Unilever said on Tuesday it would spin off its ice cream unit, home to popular brands such as Magnum and Ben & Jerry’s, and cut 7,500 jobs in a new cost-savings programme.
Investors cheered the plan, sending shares in Unilever, one of the world’s biggest consumer goods companies, up nearly 6 per cent at one point.
The spinoff will begin immediately and is expected to complete by the end of 2025, London-listed Unilever said. The ice cream business is “in the process of moving to a separate head office in Amsterdam” but CEO Hein Schumacher said on a call with journalists that he was “open to options” regarding where it could list.
The plan was welcomed by activist investor and board member Nelson Peltz’s fund and by Unilever shareholder Aviva.
Unilever said it aims to deliver mid-single-digit underlying sales growth and modest margin improvement after the split. The ice cream business accounts for about 16 per cent of Unilever’s global sales, and in some countries contributes a third or 40 per cent.
The group, whose other brands include Dove soap, Marmite and Hellmann’s condiments, also launched a programme to save costs of around 800 million euros ($869 million) over the next three years.
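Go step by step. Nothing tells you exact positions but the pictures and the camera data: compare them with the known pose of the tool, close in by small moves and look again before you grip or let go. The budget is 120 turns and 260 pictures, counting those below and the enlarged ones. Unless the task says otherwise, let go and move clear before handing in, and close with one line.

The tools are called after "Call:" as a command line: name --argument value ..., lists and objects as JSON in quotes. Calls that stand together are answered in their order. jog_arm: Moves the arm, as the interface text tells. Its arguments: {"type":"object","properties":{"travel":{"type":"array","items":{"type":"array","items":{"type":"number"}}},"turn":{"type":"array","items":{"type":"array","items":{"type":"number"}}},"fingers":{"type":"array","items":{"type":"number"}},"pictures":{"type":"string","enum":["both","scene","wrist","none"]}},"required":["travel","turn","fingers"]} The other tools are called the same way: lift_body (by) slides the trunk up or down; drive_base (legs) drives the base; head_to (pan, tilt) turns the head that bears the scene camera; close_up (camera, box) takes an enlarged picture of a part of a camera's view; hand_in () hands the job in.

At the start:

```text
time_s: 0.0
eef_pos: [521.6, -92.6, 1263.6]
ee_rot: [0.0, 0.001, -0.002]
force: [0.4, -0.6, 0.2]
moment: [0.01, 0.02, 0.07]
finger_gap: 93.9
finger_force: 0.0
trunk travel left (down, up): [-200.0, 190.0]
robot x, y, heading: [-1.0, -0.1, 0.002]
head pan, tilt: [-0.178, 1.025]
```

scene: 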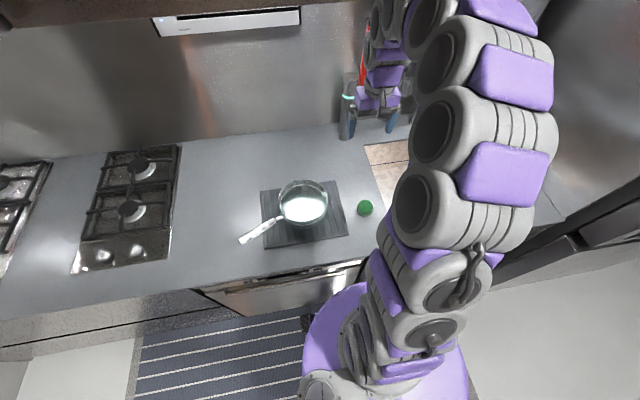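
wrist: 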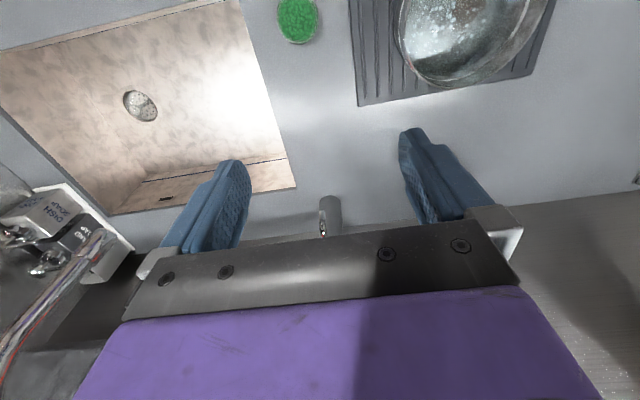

The proposed changes would impact around 7,500 jobs globally, mostly office-based, with total restructuring costs anticipated to be around 1.2 per cent of overall turnover during the period.
The cuts will affect about 5.9 per cent of Unilever’s workforce of about 128,000 people.
“We are looking across the organisation, so in our head office, corporate centre, as well as in business group coordination points, as well as in business units in countries,” Schumacher said, but did not elaborate on which regions would be hit hardest by job cuts.